東京地裁7・3
自治体初の原発差止裁判始まる
   大間原発建設中止求め、工藤函館市長が陳述

 あくなき原子力発電をベースとしたエネルギー政策を推進し、早期の原発再稼動を目論む独占資本とその代理人である安倍政権の喉下に、二つの刃が突きつけられた。
 一つは、関西電力の大飯原発3、4号機に関して再稼動を認めなかった5・21福井地裁判決であり、もう一つは、函館市という一つの自治体が初めて国と事業者の電源開発㈱を相手取り建設差し止めや原子炉設置無効確認などを求めた、その訴訟が東京地裁で始まったことである。

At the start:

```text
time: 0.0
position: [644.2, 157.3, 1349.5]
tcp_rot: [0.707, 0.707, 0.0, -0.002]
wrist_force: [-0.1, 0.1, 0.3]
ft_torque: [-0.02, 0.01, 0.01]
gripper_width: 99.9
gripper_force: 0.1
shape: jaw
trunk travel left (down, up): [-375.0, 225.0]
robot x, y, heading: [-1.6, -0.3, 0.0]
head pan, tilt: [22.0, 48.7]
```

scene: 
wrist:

 福井地裁が再稼動を認めなかった判決の有効性とその正当性は、まさしく「司法は生きていた」と言わしめる衝撃的内容であったことは前号で周知の事実である。
特に、原発の運転に伴う判断について、これまで各裁判所が「専門家の判断」を尊重するという立場に立って、住民が訴える危険性を「抽象的」として退けてきたことを真っ向から批判し、住民の生存にかかわる権利を重視し、「人格権」に基づく立場から原発の「許されざる危険」が一つでもあれば再稼動すべきではないとして、それを尊重すべきとする判決となったことである。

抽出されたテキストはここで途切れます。